Dans Avant le crépuscule, le personnage féminin qui s’adressait au narrateur (Marc Bruimaud lui-même) tenait ces propos : « tu cherches pas à dévier de ta route, tu creuses, tu creuses inlassablement le même sillon en te fichant des modes et de ce qui pourrait être lucratif. ». Bienvenue aux Paradis corrobore cette affirmation car l’auteur a beau aborder des territoires qui paraissent éloignés du quotidien qu’il décrit généralement, on retrouve ici ses thèmes et obsessions.

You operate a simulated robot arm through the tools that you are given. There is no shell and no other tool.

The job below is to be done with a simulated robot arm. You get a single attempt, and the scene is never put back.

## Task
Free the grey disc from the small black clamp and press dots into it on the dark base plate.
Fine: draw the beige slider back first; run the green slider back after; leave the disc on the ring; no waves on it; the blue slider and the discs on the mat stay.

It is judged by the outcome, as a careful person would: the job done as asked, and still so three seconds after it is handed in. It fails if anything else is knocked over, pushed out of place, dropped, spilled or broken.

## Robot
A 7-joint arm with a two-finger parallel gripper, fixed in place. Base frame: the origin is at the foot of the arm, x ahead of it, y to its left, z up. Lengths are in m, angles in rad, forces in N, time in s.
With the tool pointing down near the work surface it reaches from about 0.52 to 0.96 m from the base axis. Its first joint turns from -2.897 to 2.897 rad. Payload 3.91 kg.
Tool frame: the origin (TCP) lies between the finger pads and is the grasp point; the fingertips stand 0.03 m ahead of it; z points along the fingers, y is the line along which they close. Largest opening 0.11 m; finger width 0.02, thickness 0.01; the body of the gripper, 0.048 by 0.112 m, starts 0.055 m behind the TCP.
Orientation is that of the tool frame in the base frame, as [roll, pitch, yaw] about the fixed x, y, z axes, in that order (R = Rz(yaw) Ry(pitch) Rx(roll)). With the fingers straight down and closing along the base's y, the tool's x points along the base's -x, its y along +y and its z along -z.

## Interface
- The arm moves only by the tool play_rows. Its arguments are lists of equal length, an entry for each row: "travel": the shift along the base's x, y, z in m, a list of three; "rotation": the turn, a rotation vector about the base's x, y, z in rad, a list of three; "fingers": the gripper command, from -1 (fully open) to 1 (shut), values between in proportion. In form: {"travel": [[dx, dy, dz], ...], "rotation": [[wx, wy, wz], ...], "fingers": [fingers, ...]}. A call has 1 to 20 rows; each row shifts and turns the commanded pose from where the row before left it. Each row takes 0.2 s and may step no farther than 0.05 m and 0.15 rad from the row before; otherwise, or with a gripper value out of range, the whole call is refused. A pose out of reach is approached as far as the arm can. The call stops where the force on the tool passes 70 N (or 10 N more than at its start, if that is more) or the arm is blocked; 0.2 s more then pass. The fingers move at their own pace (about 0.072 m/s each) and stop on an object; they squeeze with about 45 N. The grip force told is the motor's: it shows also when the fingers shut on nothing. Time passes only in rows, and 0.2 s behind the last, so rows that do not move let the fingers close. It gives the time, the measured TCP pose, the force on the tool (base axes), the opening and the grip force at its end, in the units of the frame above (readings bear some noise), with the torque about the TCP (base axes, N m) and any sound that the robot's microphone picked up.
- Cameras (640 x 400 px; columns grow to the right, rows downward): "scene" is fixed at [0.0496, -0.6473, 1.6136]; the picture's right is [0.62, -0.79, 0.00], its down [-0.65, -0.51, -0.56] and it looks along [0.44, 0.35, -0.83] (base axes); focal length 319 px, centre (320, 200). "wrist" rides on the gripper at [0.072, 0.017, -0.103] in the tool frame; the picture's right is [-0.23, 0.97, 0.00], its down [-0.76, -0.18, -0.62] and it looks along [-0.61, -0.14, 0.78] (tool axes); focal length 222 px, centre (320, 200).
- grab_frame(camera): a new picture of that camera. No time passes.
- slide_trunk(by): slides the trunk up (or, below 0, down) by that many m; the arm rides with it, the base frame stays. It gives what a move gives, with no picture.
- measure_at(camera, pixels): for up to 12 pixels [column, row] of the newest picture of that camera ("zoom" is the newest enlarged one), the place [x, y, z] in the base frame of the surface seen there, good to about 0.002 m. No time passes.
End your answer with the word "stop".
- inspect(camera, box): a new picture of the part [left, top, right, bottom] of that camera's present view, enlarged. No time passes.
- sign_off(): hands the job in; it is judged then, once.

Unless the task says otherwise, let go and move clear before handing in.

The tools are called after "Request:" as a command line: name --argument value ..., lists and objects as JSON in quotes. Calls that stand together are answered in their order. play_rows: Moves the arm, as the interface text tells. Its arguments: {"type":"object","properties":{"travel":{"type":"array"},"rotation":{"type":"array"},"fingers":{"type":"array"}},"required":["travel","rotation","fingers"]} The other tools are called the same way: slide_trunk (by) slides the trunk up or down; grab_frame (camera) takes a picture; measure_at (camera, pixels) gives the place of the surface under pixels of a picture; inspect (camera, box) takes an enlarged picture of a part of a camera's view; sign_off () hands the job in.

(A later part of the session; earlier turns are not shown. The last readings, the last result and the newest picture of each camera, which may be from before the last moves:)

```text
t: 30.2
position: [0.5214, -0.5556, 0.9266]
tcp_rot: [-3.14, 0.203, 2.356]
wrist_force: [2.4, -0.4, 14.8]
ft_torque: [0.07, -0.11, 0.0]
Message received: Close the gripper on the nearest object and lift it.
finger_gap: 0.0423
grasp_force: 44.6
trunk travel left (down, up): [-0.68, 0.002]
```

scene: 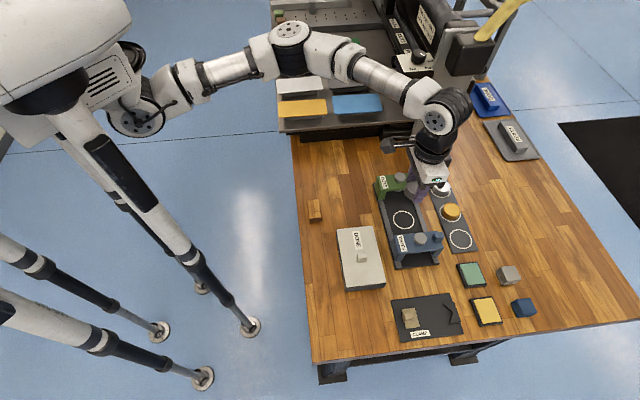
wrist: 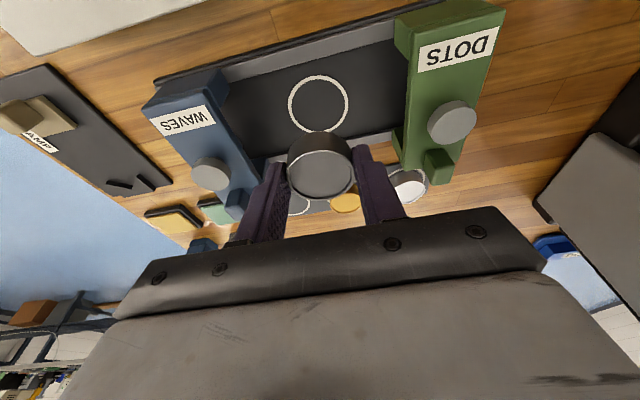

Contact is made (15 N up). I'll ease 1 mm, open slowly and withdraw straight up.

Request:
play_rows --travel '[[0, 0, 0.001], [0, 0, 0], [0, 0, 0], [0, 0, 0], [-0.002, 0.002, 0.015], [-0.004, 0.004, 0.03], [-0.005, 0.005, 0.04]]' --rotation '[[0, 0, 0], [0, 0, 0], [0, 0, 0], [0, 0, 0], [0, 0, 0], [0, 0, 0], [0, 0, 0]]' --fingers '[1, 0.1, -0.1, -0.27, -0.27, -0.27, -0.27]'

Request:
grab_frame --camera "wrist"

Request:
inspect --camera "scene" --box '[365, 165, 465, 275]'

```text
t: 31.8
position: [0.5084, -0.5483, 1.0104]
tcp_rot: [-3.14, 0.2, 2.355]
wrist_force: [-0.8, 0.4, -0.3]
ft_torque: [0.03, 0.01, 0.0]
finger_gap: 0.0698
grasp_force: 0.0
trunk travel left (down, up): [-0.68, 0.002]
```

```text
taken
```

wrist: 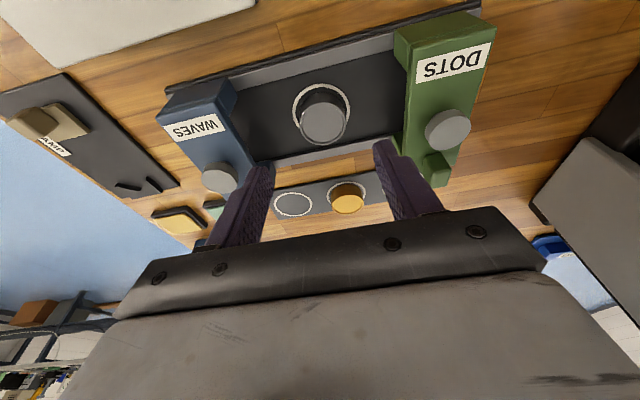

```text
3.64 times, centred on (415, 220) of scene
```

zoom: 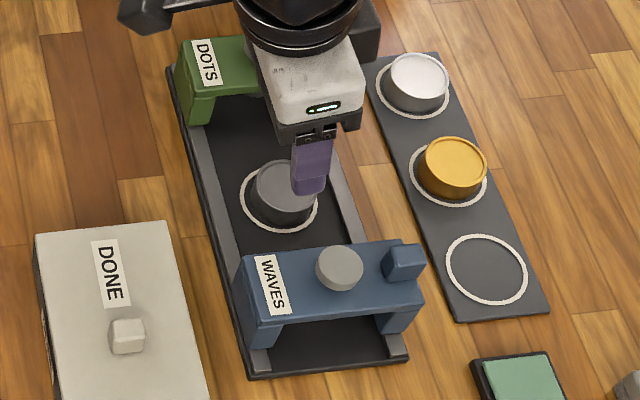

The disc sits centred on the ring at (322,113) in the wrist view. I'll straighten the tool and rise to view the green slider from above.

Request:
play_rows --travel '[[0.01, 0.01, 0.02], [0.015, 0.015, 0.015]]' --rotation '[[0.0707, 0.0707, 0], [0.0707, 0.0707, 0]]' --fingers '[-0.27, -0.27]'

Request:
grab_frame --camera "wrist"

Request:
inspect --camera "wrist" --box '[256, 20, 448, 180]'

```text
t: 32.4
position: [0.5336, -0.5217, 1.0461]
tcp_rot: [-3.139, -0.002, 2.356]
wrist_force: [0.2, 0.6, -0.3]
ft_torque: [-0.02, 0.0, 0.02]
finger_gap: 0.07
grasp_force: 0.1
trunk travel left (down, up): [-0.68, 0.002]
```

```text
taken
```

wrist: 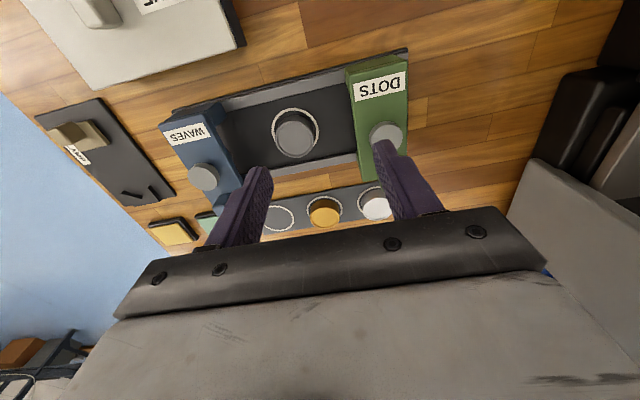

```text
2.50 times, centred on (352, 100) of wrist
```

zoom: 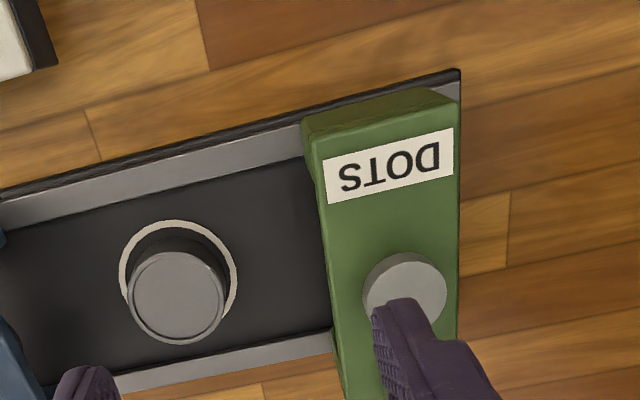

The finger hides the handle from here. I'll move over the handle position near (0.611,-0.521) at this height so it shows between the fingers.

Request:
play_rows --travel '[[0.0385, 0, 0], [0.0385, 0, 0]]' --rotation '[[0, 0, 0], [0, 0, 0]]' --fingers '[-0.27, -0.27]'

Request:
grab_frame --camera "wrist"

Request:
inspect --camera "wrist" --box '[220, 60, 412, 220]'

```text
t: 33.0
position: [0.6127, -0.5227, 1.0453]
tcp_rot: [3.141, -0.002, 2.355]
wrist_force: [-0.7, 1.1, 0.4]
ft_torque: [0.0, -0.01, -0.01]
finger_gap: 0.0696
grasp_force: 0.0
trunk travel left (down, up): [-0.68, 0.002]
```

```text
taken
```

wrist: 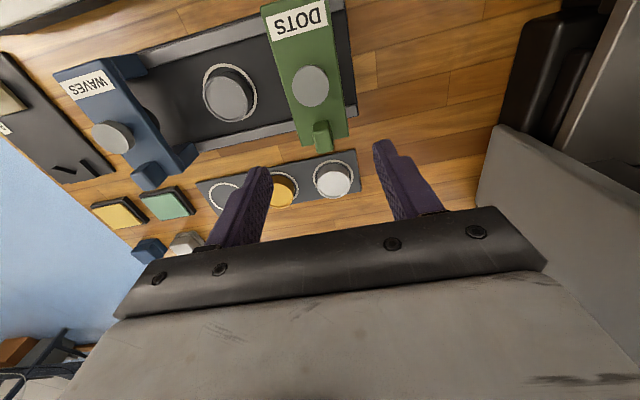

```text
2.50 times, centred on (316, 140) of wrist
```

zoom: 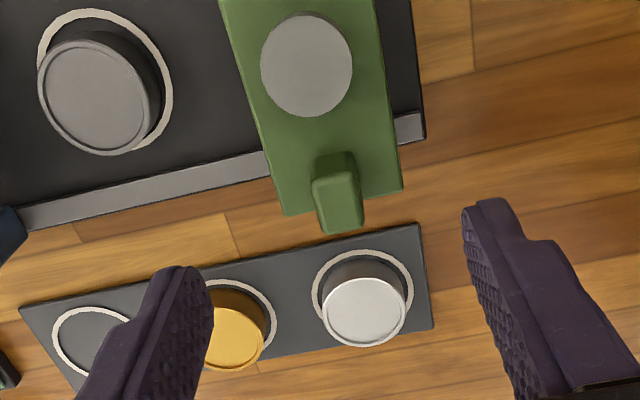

En premier lieu, la question de la transfiguration du réel par la fiction. Si Misty évolue au Paradis des écrivains, il réalise très vite que l’endroit est également peuplé par les personnages qu’ils ont inventés, apercevant par exemple, venus de l’univers d’Hemingway, Nick Adams et Lady Brett « qui discutaient en buvant un curieux cocktail verdâtre ». Ce qui pourrait apparaître aux yeux du lecteur comme une simple coquetterie, un clin d’œil aux œuvres aimées prend tout son sens lorsque Misty rencontre Marianne, une femme qu’il a connu autrefois. Il exprime d’abord son désarroi :

« -Je veux dire : tu étais une femme…réelle, pas un personnage de fiction ! ». Chez Bruimaud, il y a toujours cette tentation de remodeler l’existence par l’écriture, lui donner une cohérence et un sens. Par la fiction, il entend arracher au passé les fantômes de l’existence, le souvenir des êtres qu’il a croisés et aimés. Mais on n’arrête pas la fuite du temps et c’est là que se niche la mélancolie profonde de ses textes : le personnage n’existe plus que comme projection fantasmatique, loin de ce qu’il fut dans la réalité en dépit des apparences. C’est ce qu’exprime de façon parfaitement claire Marianne :

« -Pendant vingt ans, tu as déliré à partir des quelques mois où nous nous sommes connus, tu as remodelé notre relation au gré de tes fantasmes. Évidemment, tu m’objecteras que c’est la routine pour un écrivain. N’empêche, le résultat est en face de toi (elle reprenait son souffle), je suis coincée ici, mortellement. Et pour couronner le tout : je t’ai jamais aimé, tu t’es totalement fourvoyé. »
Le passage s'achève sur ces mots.